Stated goal: Retype the whole listing below, character for character.

Supplied information:
###
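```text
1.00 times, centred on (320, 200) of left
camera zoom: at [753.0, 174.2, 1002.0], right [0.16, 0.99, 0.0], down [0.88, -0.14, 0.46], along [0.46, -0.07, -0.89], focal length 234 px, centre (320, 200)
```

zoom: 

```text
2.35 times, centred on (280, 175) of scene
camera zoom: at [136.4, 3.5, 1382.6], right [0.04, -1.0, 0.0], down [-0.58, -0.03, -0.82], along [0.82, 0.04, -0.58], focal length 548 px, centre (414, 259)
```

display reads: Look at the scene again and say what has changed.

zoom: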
###
Written solution:
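```text
1.00 times, centred on (320, 200) of left
camera zoom: at [753.0, 174.2, 1002.0], right [0.16, 0.99, 0.0], down [0.88, -0.14, 0.46], along [0.46, -0.07, -0.89], focal length 234 px, centre (320, 200)
```

zoom: 

```text
2.35 times, centred on (280, 175) of scene
camera zoom: at [136.4, 3.5, 1382.6], right [0.04, -1.0, 0.0], down [-0.58, -0.03, -0.82], along [0.82, 0.04, -0.58], focal length 548 px, centre (414, 259)
```

display reads: Look at the scene again and say what has changed.

zoom: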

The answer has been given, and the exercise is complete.